How I Learned to Keep Teams Motivated (and Happy)
Posted on September 23, 2025 by Roy Shapira, One of Thousands of Relationship Coaches on Noomii.
Leader with 20+ years in tech & gaming, building motivated teams through security, belonging, recognition & growth. Happy teams = results.
In 20+ years of leading teams across tech, gaming, and entertainment, one pattern stood out:
Projects often start strong, with energy at 110%. But soon, momentum drops, people lose motivation, and some start looking for the exit.
I made it my mission to solve this problem. The answer, I found, lies in a principle first laid out by Abraham Maslow in 1943: human motivation builds in layers. When I began applying this framework to team leadership, the results were transformational.
1. Security First
People can’t focus if they’re worried about basics.
- Pay on time.
- Ensure role stability, even during crunch.
- Encourage healthy work habits (yes, sometimes leaders need to remind their teams to sleep and eat).
2. Belonging Matters
Teams thrive when they feel connected. That means hiring for positivity and synergy, not just skill.
- Use structured recruitment with short, meaningful tests.
- Integrate new hires gradually to check cultural fit.
- Create clear communication paths—technical issues go to leads, personal issues to producers.
3. Recognition Drives Excellence
Motivation soars when contributions are seen and celebrated.
- Highlight great work in team meetings.
- Reinforce words with deeds: milestone bonuses, holiday breaks, and public appreciation.

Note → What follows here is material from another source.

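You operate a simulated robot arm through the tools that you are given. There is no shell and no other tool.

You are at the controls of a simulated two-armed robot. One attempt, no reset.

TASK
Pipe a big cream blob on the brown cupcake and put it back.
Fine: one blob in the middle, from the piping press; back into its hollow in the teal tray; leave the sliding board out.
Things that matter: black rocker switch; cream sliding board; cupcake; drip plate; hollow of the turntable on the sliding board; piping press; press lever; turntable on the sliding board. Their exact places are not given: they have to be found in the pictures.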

- Watch for overwork—motivation without balance leads to burnout.
4. Growth Unlocks Potential
The highest form of motivation is growth.
- Give people agency in their craft.
- Let them set their own timelines (with buffer).
- Assign stretch tasks just beyond their comfort zone, with guidance.
- Over time, they don’t just complete tasks—they become leaders in their own right.
The Result
When people feel secure, connected, recognized, and challenged, motivation becomes self-sustaining. Teams stay engaged, bring friends aboard, and push projects forward—not out of obligation, but out of passion.
A happy team isn’t just easier to manage.
It’s the ultimate competitive advantage.